#### Task instructions:
Copy, without any alteration, the lines from the one that includes "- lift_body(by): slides" up to and including the one that includes "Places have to".
● ● ●
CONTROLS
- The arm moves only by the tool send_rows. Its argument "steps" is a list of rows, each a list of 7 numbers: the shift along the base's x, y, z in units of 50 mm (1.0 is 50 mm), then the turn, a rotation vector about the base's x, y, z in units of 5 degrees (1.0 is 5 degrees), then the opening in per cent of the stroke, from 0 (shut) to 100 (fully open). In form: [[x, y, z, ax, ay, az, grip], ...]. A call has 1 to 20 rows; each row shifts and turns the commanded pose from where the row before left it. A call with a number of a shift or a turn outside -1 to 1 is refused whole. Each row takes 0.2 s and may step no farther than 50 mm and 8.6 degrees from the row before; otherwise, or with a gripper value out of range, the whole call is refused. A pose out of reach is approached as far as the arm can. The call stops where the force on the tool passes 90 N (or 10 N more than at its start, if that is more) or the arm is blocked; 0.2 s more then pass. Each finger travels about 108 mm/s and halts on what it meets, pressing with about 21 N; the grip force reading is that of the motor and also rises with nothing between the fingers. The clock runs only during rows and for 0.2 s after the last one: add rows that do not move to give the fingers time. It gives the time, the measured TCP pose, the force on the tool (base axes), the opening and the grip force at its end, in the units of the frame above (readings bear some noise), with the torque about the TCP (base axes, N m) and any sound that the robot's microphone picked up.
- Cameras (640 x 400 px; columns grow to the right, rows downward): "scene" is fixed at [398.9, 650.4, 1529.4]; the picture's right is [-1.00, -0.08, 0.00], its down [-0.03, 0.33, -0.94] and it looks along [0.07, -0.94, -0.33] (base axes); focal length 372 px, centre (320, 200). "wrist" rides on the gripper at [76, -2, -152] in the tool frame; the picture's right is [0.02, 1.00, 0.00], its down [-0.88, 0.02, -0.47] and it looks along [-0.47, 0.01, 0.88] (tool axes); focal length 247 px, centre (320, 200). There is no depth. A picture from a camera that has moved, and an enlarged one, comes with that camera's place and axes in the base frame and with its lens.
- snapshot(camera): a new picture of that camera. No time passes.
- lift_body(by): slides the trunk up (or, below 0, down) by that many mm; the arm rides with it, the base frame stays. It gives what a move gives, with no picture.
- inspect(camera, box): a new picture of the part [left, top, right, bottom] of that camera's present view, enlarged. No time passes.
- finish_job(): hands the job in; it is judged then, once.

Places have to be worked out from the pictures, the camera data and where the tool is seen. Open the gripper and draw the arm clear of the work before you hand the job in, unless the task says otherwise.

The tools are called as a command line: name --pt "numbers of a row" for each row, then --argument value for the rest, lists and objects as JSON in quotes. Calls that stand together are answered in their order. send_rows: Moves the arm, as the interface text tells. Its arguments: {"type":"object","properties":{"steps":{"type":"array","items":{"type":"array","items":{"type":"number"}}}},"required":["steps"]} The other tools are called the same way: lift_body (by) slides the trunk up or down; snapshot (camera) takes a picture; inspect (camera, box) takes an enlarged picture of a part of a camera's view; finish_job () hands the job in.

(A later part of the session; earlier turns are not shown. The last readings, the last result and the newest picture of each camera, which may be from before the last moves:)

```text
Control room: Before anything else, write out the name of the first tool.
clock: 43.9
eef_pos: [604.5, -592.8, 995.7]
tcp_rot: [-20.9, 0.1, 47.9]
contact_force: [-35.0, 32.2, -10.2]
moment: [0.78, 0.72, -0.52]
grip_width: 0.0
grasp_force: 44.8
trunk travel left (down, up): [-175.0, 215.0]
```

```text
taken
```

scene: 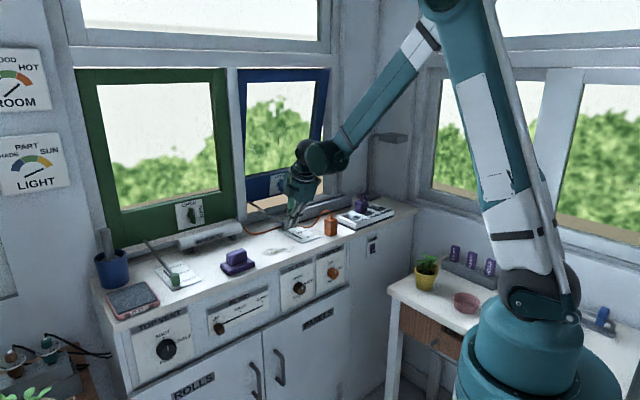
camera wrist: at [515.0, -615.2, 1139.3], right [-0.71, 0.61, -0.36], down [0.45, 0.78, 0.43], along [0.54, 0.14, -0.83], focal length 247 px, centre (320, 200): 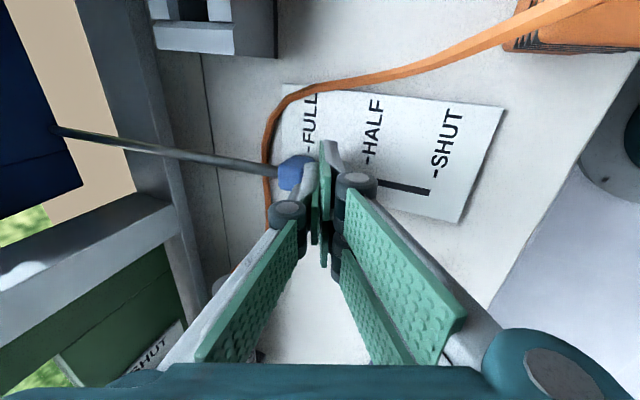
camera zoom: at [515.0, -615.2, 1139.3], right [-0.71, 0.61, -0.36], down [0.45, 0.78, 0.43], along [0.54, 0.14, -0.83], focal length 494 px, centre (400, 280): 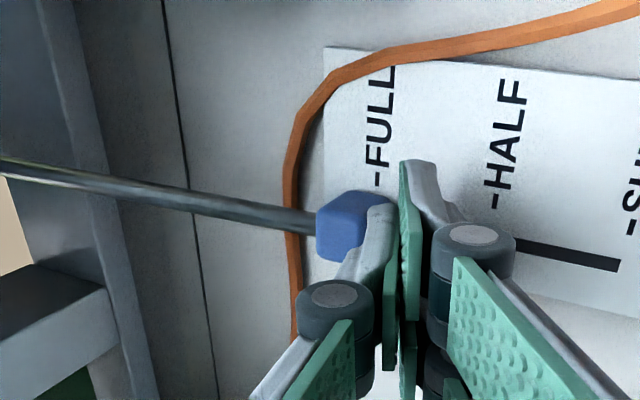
● ● ●
#### Exercise result:
- lift_body(by): slides the trunk up (or, below 0, down) by that many mm; the arm rides with it, the base frame stays. It gives what a move gives, with no picture.
- inspect(camera, box): a new picture of the part [left, top, right, bottom] of that camera's present view, enlarged. No time passes.
- finish_job(): hands the job in; it is judged then, once.

Places have to be worked out from the pictures, the camera data and where the tool is seen. Open the gripper and draw the arm clear of the work before you hand the job in, unless the task says otherwise.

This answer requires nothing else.